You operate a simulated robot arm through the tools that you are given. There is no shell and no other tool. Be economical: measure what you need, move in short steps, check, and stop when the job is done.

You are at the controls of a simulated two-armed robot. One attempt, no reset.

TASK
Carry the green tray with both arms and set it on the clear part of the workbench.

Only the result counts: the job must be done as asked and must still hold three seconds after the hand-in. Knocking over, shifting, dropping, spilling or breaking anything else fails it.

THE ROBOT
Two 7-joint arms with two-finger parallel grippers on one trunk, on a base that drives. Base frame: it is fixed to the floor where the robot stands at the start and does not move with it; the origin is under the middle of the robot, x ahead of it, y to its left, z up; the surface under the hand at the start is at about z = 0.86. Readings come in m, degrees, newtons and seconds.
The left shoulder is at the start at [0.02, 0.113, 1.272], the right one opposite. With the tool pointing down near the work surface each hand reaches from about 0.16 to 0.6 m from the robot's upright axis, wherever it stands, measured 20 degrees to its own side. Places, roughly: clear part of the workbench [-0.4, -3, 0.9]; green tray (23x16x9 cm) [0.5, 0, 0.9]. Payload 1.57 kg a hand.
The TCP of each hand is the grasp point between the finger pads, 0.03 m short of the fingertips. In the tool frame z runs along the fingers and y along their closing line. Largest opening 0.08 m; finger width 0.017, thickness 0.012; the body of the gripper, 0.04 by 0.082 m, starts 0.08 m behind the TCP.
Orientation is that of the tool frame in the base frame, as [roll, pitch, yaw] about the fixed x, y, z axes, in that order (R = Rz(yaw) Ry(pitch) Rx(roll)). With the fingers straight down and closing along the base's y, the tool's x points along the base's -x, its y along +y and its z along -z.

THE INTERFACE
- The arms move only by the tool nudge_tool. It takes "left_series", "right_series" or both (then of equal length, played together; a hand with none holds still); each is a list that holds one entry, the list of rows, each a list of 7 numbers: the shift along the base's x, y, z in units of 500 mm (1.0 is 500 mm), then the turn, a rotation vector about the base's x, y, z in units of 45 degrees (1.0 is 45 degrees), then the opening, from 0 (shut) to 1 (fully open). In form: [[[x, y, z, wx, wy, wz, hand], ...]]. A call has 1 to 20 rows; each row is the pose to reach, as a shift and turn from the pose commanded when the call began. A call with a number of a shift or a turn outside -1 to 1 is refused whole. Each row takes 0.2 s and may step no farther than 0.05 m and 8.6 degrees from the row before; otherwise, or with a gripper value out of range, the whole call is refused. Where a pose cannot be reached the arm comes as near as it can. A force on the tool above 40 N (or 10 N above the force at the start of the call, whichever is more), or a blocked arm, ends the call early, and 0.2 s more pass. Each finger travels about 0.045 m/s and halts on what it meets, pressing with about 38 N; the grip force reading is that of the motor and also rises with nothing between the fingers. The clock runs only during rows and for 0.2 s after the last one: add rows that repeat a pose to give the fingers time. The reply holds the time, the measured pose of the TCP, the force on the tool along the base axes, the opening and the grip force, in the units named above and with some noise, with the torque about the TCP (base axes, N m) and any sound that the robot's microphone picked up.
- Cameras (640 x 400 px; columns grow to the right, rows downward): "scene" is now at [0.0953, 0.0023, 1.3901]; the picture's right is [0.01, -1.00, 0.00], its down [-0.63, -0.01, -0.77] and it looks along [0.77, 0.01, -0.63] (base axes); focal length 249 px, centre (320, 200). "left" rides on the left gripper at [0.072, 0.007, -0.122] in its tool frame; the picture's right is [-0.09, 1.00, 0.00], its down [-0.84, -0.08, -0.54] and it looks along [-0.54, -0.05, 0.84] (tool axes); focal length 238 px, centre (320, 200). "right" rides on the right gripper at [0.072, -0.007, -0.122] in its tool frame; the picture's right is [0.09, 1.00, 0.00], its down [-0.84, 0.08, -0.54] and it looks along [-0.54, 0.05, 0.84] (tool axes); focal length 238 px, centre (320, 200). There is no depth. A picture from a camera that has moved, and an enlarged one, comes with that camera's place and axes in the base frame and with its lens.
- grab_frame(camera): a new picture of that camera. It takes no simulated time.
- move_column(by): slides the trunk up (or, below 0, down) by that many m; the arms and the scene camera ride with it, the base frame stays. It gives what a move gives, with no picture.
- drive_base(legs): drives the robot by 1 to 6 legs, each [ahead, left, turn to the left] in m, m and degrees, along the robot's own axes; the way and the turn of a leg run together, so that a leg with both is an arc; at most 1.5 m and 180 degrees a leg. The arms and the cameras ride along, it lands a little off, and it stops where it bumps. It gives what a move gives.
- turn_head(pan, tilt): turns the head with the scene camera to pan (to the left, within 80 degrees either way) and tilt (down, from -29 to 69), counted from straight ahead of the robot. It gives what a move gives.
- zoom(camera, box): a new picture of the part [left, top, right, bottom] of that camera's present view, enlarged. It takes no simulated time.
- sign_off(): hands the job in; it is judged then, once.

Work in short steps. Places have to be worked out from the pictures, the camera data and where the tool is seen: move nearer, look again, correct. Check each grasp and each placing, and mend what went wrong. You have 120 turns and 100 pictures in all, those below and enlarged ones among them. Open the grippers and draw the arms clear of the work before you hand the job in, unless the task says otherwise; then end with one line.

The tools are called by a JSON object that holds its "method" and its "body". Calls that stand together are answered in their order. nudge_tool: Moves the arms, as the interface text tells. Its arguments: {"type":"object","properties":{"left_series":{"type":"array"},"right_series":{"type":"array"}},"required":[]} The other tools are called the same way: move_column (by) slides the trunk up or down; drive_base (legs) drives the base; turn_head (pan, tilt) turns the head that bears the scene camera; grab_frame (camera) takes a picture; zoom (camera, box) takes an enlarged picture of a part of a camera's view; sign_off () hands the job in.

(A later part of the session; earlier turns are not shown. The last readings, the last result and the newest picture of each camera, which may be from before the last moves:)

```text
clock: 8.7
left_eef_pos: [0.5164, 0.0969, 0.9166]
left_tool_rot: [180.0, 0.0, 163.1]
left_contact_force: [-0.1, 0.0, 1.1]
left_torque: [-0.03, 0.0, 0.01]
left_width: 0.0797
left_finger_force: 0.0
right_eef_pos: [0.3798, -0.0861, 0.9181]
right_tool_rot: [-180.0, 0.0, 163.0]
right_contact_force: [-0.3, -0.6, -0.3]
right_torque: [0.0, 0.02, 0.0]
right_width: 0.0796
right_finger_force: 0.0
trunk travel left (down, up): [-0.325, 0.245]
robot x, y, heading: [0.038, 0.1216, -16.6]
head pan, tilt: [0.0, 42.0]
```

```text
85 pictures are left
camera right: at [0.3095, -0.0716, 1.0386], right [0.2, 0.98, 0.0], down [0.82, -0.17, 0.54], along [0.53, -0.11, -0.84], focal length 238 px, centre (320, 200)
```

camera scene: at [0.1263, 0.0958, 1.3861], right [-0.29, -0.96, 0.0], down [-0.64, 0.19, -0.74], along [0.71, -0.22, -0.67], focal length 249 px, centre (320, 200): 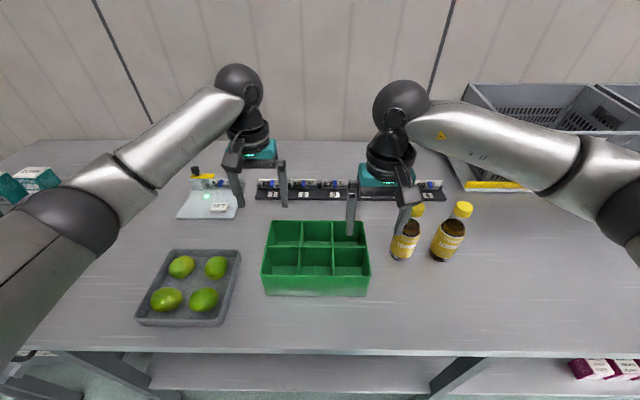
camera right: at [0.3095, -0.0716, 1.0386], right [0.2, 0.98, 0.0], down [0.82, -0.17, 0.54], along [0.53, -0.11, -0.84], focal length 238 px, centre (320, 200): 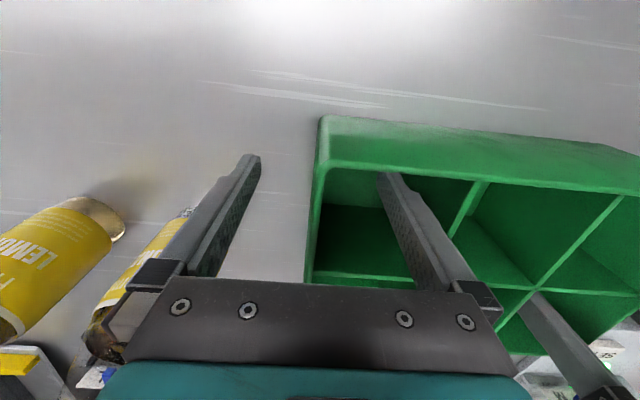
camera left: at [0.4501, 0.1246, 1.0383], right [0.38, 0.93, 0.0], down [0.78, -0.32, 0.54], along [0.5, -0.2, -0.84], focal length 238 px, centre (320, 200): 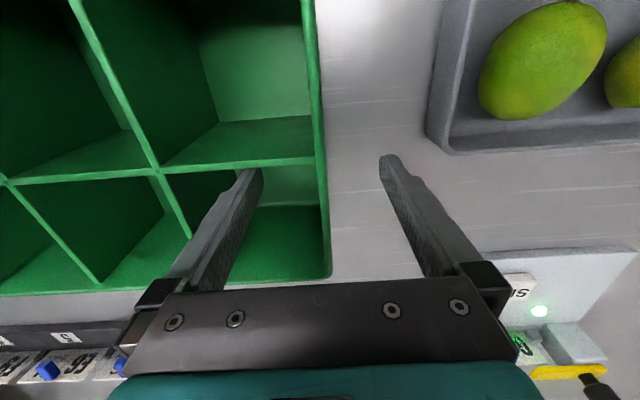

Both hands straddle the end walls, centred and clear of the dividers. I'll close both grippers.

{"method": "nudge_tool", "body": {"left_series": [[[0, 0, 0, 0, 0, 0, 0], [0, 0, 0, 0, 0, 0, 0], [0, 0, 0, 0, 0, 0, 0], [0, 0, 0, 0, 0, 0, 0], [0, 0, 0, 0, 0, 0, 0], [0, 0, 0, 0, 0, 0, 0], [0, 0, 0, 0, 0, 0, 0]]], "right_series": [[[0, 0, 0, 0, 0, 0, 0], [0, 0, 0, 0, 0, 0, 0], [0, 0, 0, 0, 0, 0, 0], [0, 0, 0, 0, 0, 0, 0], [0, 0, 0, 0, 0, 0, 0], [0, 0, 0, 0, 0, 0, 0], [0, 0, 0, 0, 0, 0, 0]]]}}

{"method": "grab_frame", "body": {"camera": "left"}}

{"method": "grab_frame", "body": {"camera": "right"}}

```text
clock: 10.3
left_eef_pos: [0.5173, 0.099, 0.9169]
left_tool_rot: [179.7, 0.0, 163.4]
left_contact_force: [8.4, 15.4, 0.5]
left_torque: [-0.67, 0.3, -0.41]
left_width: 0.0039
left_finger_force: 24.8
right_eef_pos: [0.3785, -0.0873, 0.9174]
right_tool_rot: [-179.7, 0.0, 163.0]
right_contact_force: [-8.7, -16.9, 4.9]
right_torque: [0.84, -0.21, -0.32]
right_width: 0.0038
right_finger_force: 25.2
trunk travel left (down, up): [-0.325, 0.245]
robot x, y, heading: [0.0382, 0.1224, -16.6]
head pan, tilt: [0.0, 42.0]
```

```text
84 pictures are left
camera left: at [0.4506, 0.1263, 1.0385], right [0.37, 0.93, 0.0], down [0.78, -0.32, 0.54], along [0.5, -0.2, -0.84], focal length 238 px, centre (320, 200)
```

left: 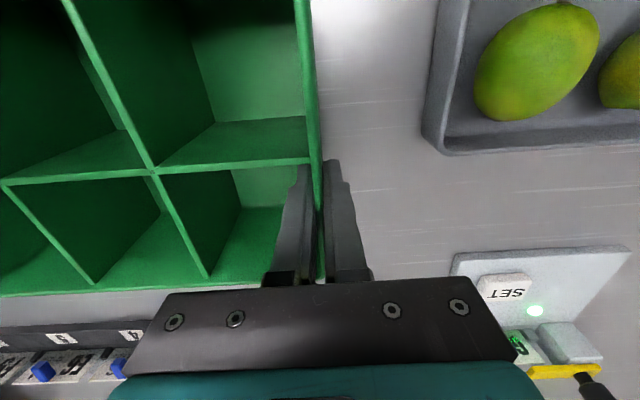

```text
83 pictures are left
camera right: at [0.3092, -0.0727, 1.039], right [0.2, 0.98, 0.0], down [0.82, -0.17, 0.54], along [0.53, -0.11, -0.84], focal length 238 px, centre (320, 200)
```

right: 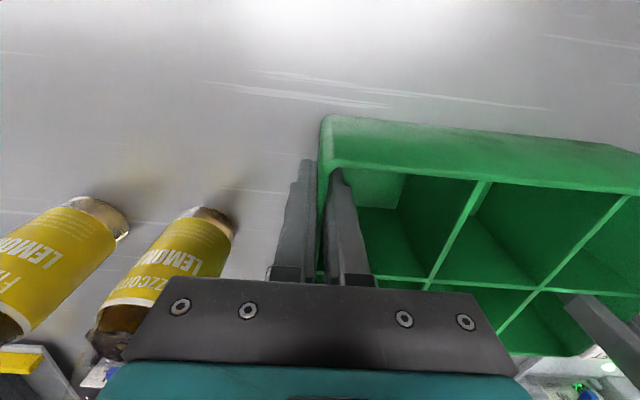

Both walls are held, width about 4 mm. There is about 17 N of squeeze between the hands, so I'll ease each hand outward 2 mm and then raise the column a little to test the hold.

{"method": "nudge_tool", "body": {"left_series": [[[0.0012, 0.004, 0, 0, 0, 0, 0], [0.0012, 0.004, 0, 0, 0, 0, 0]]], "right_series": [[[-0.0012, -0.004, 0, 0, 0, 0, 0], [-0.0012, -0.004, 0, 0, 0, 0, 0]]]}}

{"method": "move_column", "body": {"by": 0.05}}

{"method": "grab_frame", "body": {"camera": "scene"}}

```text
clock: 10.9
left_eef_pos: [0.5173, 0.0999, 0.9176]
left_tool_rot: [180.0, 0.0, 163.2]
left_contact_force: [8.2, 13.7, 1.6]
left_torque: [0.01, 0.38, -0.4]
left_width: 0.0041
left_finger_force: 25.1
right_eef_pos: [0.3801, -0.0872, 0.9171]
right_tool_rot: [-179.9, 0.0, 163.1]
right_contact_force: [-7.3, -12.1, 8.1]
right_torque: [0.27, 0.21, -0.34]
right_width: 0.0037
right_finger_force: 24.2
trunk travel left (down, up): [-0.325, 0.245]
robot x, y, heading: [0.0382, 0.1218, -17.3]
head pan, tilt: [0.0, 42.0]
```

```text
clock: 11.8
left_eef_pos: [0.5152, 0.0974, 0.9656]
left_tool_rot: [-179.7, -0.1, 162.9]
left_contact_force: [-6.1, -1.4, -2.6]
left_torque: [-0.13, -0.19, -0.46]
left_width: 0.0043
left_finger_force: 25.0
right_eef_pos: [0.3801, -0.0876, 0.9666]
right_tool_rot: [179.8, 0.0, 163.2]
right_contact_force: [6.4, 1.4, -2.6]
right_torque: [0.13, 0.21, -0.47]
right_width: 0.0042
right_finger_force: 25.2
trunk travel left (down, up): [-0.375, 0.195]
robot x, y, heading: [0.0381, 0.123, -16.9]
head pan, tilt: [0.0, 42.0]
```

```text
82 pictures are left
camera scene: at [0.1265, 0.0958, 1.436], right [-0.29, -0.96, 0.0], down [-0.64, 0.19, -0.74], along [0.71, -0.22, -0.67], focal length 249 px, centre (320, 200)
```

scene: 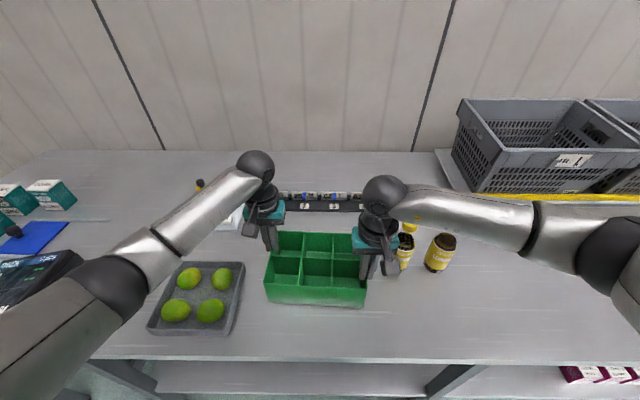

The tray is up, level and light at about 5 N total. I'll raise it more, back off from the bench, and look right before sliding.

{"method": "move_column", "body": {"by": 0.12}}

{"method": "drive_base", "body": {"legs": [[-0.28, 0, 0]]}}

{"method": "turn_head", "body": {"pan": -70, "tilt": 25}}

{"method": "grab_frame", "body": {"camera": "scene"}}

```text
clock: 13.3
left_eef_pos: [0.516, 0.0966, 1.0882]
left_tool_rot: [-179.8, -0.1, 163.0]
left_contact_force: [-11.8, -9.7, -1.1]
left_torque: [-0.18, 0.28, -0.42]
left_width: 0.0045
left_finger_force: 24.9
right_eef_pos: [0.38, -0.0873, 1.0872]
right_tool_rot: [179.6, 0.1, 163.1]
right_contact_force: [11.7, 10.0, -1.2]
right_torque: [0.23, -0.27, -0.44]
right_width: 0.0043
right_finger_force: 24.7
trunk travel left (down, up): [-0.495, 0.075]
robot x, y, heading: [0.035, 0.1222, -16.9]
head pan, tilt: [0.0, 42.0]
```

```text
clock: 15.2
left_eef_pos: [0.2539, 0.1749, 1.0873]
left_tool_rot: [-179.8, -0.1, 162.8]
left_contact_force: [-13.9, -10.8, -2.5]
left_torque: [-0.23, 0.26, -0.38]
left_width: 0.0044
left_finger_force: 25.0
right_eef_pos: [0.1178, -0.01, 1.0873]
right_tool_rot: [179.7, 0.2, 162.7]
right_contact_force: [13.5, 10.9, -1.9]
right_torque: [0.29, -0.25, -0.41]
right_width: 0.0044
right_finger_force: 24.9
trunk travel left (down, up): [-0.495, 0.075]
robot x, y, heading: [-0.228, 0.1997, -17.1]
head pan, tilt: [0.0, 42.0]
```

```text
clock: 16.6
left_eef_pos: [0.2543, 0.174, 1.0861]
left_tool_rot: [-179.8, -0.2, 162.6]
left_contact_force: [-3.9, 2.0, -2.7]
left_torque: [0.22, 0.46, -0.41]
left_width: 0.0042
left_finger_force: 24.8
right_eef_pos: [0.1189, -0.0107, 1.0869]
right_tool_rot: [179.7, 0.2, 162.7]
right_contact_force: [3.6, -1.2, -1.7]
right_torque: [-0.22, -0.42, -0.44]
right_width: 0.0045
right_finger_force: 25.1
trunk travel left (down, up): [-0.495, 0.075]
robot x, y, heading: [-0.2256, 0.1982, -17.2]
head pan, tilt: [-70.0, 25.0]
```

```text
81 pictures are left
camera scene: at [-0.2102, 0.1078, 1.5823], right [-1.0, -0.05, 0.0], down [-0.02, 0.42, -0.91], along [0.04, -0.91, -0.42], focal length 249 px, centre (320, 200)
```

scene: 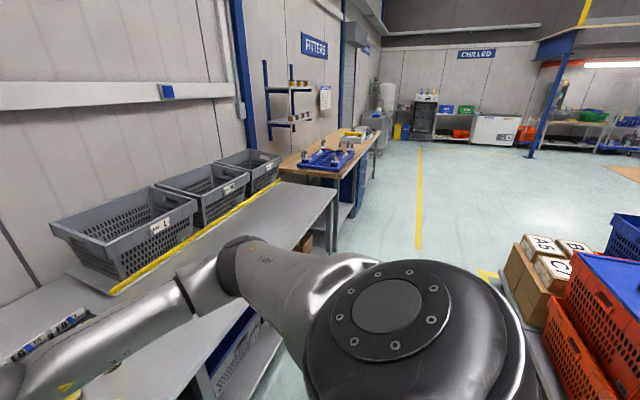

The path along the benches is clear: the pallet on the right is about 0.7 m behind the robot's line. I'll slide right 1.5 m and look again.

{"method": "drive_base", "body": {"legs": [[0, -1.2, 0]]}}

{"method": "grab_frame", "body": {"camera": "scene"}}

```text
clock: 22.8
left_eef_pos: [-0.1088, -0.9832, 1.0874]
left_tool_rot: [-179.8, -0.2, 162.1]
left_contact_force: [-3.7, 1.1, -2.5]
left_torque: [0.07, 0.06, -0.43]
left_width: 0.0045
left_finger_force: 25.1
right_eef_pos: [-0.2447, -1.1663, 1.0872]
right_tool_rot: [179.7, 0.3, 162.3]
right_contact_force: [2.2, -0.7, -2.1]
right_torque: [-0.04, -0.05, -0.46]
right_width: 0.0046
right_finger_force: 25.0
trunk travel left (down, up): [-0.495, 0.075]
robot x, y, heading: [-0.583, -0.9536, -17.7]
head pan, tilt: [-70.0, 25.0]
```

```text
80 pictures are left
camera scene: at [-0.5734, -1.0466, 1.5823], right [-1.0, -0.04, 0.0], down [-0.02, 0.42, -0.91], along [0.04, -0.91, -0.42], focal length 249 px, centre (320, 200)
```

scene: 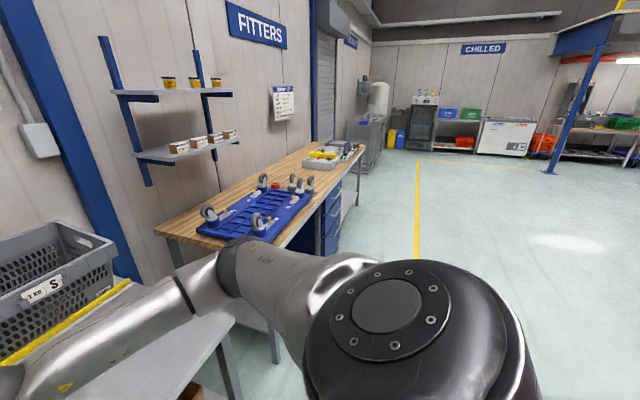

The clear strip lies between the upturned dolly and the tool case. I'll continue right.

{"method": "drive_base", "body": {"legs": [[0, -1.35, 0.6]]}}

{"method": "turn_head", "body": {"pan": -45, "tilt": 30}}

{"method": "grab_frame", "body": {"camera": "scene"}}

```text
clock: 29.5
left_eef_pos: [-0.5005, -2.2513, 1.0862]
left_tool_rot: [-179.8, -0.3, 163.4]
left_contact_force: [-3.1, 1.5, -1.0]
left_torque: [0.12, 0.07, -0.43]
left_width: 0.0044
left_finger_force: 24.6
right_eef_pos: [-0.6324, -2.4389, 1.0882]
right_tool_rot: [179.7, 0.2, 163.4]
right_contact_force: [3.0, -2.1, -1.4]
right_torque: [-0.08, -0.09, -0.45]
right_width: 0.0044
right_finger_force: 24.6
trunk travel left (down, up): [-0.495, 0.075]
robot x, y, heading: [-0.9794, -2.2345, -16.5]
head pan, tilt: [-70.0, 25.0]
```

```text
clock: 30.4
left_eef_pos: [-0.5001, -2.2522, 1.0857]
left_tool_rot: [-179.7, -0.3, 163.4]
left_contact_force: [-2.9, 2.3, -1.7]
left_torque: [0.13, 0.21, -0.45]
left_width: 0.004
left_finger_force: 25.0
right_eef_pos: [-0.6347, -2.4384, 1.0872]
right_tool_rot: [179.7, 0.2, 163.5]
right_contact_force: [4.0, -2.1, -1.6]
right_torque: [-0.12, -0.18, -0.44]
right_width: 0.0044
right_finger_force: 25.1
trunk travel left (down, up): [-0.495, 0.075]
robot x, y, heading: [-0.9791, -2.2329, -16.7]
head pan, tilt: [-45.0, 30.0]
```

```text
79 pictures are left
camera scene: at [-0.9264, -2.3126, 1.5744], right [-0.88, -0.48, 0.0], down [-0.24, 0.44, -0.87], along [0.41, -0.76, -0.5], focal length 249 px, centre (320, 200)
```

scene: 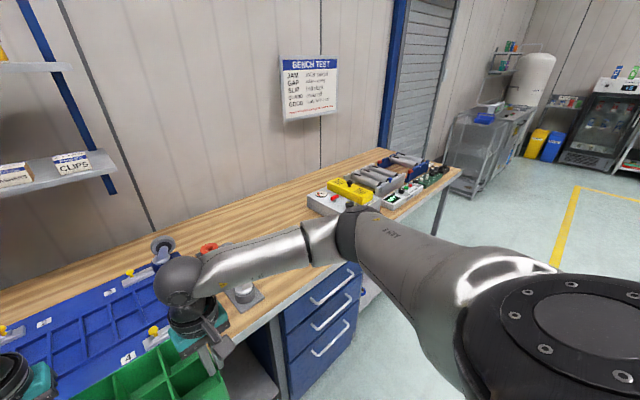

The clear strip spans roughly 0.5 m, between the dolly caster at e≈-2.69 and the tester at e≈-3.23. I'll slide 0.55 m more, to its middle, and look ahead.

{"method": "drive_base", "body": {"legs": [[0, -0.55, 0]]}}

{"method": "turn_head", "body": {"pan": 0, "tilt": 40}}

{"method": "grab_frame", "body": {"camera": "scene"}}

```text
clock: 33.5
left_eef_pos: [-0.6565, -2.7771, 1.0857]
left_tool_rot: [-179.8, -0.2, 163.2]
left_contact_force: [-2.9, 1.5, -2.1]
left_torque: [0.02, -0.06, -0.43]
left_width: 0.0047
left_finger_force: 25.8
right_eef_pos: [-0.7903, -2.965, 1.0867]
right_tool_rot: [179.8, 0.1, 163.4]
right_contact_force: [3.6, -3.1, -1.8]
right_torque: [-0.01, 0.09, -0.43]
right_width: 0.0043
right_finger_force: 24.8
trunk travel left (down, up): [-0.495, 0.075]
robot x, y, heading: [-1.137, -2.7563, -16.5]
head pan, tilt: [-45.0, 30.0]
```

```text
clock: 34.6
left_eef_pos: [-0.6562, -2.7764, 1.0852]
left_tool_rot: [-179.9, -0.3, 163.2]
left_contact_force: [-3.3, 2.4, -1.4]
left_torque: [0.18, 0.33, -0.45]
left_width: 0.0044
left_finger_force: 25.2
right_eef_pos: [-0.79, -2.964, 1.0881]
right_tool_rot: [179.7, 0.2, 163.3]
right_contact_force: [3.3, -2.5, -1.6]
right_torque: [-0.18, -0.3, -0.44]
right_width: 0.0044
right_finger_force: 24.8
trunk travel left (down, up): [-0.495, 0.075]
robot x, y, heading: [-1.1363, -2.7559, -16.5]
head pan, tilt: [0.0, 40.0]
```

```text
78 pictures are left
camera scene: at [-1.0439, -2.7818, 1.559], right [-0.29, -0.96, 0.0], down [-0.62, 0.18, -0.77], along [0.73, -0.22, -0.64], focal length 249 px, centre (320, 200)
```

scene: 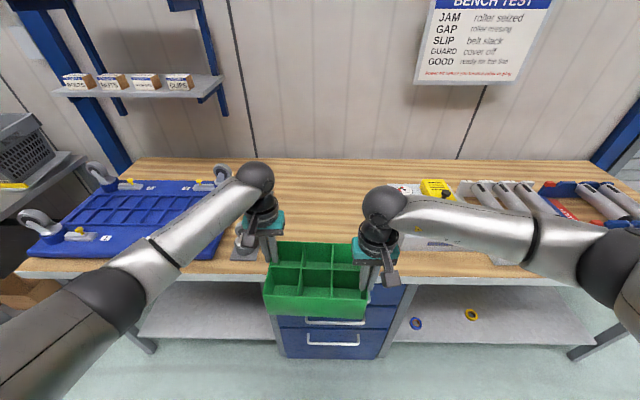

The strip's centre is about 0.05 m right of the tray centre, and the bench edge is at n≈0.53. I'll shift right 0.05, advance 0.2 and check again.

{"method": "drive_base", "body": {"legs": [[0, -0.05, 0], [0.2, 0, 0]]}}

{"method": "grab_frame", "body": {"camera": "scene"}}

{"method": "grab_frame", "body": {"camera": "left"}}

> **Work to complete**: Within the listing above, copy each line that has the string "slides".

> **Exercise answer**:
- move_column(by): slides the trunk up (or, below 0, down) by that many m; the arms and the scene camera ride with it, the base frame stays. It gives what a move gives, with no picture.
The tools are called by a JSON object that holds its "method" and its "body". Calls that stand together are answered in their order. nudge_tool: Moves the arms, as the interface text tells. Its arguments: {"type":"object","properties":{"left_series":{"type":"array"},"right_series":{"type":"array"}},"required":[]} The other tools are called the same way: move_column (by) slides the trunk up or down; drive_base (legs) drives the base; turn_head (pan, tilt) turns the head that bears the scene camera; grab_frame (camera) takes a picture; zoom (camera, box) takes an enlarged picture of a part of a camera's view; sign_off () hands the job in.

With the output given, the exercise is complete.